**The exercise**
Exclude the pictures and return every line exactly as written.
# # # # # # #
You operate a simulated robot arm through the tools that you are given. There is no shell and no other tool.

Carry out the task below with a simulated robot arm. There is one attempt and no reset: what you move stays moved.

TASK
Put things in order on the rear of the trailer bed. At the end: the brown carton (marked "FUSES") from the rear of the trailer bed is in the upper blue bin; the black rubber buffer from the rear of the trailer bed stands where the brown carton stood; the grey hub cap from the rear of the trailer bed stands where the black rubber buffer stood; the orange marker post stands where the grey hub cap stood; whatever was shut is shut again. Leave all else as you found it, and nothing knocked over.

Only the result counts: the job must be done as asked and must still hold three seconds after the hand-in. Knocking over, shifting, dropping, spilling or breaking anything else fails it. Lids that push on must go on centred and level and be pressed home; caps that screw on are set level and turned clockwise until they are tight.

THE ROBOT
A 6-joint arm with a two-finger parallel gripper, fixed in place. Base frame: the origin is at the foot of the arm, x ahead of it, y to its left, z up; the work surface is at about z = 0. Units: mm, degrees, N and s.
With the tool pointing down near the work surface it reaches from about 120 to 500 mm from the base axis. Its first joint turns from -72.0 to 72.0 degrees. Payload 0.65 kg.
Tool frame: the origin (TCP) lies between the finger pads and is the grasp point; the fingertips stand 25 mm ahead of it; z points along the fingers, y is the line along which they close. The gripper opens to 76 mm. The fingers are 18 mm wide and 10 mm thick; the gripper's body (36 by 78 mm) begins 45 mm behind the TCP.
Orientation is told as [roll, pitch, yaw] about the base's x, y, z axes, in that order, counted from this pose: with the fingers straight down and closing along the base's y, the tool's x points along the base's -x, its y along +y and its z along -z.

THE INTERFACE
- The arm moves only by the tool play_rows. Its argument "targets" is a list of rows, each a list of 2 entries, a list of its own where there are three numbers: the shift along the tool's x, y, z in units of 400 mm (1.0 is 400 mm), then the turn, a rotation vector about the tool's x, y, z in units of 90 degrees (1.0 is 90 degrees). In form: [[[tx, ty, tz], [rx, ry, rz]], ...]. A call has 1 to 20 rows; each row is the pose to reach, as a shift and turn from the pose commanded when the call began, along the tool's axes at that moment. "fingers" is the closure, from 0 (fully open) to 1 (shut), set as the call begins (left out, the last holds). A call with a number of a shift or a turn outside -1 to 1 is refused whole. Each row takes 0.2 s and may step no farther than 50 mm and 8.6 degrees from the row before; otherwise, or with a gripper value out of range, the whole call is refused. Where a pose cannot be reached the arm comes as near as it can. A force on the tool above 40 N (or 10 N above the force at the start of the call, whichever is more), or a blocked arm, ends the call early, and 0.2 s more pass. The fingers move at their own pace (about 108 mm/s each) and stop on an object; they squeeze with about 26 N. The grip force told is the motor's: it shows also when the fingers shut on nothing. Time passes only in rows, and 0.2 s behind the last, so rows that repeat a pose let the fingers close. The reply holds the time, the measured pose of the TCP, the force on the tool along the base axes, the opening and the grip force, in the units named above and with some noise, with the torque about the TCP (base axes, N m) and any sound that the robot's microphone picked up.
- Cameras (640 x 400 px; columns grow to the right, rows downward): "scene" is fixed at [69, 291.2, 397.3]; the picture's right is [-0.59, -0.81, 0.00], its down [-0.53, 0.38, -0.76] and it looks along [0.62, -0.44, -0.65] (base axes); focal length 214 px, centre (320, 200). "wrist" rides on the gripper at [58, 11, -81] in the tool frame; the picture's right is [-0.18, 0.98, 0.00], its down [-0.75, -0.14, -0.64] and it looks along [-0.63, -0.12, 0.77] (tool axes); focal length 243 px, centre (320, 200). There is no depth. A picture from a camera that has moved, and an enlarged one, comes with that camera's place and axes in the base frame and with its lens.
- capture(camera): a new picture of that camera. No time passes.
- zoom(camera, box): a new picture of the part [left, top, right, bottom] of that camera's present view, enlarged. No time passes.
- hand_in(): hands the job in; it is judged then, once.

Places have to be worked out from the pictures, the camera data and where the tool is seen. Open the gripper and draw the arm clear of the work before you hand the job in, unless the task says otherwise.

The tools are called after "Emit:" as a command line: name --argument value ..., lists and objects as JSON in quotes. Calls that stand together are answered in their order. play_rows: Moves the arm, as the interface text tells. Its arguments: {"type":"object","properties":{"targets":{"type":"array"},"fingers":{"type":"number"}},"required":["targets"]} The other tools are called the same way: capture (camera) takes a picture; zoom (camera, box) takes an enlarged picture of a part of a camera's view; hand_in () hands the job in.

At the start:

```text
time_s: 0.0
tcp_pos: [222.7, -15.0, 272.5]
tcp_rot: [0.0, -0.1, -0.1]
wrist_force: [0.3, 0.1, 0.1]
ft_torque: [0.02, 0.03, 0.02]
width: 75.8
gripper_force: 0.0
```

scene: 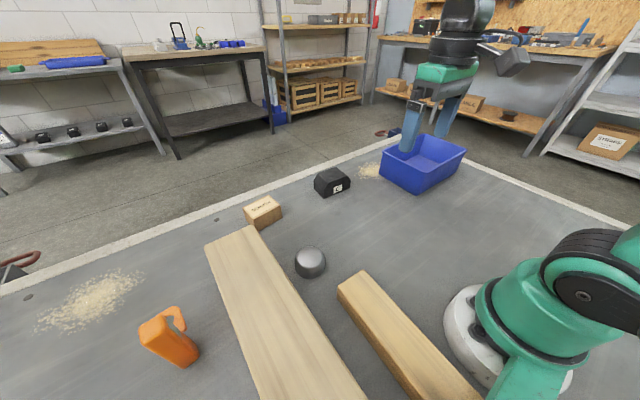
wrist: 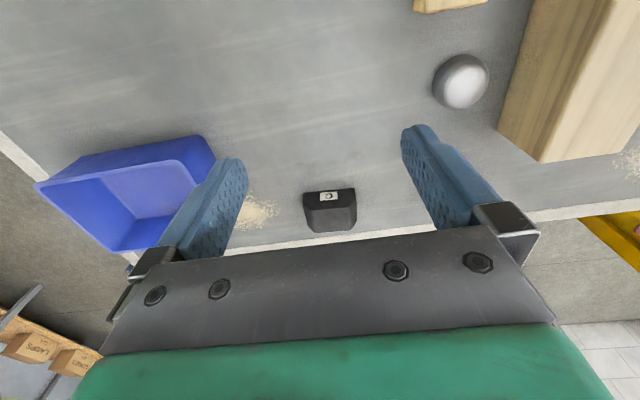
# # # # # # #
**Response**
You operate a simulated robot arm through the tools that you are given. There is no shell and no other tool.

Carry out the task below with a simulated robot arm. There is one attempt and no reset: what you move stays moved.

TASK
Put things in order on the rear of the trailer bed. At the end: the brown carton (marked "FUSES") from the rear of the trailer bed is in the upper blue bin; the black rubber buffer from the rear of the trailer bed stands where the brown carton stood; the grey hub cap from the rear of the trailer bed stands where the black rubber buffer stood; the orange marker post stands where the grey hub cap stood; whatever was shut is shut again. Leave all else as you found it, and nothing knocked over.

Only the result counts: the job must be done as asked and must still hold three seconds after the hand-in. Knocking over, shifting, dropping, spilling or breaking anything else fails it. Lids that push on must go on centred and level and be pressed home; caps that screw on are set level and turned clockwise until they are tight.

THE ROBOT
A 6-joint arm with a two-finger parallel gripper, fixed in place. Base frame: the origin is at the foot of the arm, x ahead of it, y to its left, z up; the work surface is at about z = 0. Units: mm, degrees, N and s.
With the tool pointing down near the work surface it reaches from about 120 to 500 mm from the base axis. Its first joint turns from -72.0 to 72.0 degrees. Payload 0.65 kg.
Tool frame: the origin (TCP) lies between the finger pads and is the grasp point; the fingertips stand 25 mm ahead of it; z points along the fingers, y is the line along which they close. The gripper opens to 76 mm. The fingers are 18 mm wide and 10 mm thick; the gripper's body (36 by 78 mm) begins 45 mm behind the TCP.
Orientation is told as [roll, pitch, yaw] about the base's x, y, z axes, in that order, counted from this pose: with the fingers straight down and closing along the base's y, the tool's x points along the base's -x, its y along +y and its z along -z.

THE INTERFACE
- The arm moves only by the tool play_rows. Its argument "targets" is a list of rows, each a list of 2 entries, a list of its own where there are three numbers: the shift along the tool's x, y, z in units of 400 mm (1.0 is 400 mm), then the turn, a rotation vector about the tool's x, y, z in units of 90 degrees (1.0 is 90 degrees). In form: [[[tx, ty, tz], [rx, ry, rz]], ...]. A call has 1 to 20 rows; each row is the pose to reach, as a shift and turn from the pose commanded when the call began, along the tool's axes at that moment. "fingers" is the closure, from 0 (fully open) to 1 (shut), set as the call begins (left out, the last holds). A call with a number of a shift or a turn outside -1 to 1 is refused whole. Each row takes 0.2 s and may step no farther than 50 mm and 8.6 degrees from the row before; otherwise, or with a gripper value out of range, the whole call is refused. Where a pose cannot be reached the arm comes as near as it can. A force on the tool above 40 N (or 10 N above the force at the start of the call, whichever is more), or a blocked arm, ends the call early, and 0.2 s more pass. The fingers move at their own pace (about 108 mm/s each) and stop on an object; they squeeze with about 26 N. The grip force told is the motor's: it shows also when the fingers shut on nothing. Time passes only in rows, and 0.2 s behind the last, so rows that repeat a pose let the fingers close. The reply holds the time, the measured pose of the TCP, the force on the tool along the base axes, the opening and the grip force, in the units named above and with some noise, with the torque about the TCP (base axes, N m) and any sound that the robot's microphone picked up.
- Cameras (640 x 400 px; columns grow to the right, rows downward): "scene" is fixed at [69, 291.2, 397.3]; the picture's right is [-0.59, -0.81, 0.00], its down [-0.53, 0.38, -0.76] and it looks along [0.62, -0.44, -0.65] (base axes); focal length 214 px, centre (320, 200). "wrist" rides on the gripper at [58, 11, -81] in the tool frame; the picture's right is [-0.18, 0.98, 0.00], its down [-0.75, -0.14, -0.64] and it looks along [-0.63, -0.12, 0.77] (tool axes); focal length 243 px, centre (320, 200). There is no depth. A picture from a camera that has moved, and an enlarged one, comes with that camera's place and axes in the base frame and with its lens.
- capture(camera): a new picture of that camera. No time passes.
- zoom(camera, box): a new picture of the part [left, top, right, bottom] of that camera's present view, enlarged. No time passes.
- hand_in(): hands the job in; it is judged then, once.

Places have to be worked out from the pictures, the camera data and where the tool is seen. Open the gripper and draw the arm clear of the work before you hand the job in, unless the task says otherwise.

The tools are called after "Emit:" as a command line: name --argument value ..., lists and objects as JSON in quotes. Calls that stand together are answered in their order. play_rows: Moves the arm, as the interface text tells. Its arguments: {"type":"object","properties":{"targets":{"type":"array"},"fingers":{"type":"number"}},"required":["targets"]} The other tools are called the same way: capture (camera) takes a picture; zoom (camera, box) takes an enlarged picture of a part of a camera's view; hand_in () hands the job in.

At the start:

```text
time_s: 0.0
tcp_pos: [222.7, -15.0, 272.5]
tcp_rot: [0.0, -0.1, -0.1]
wrist_force: [0.3, 0.1, 0.1]
ft_torque: [0.02, 0.03, 0.02]
width: 75.8
gripper_force: 0.0
```

scene: 
wrist: 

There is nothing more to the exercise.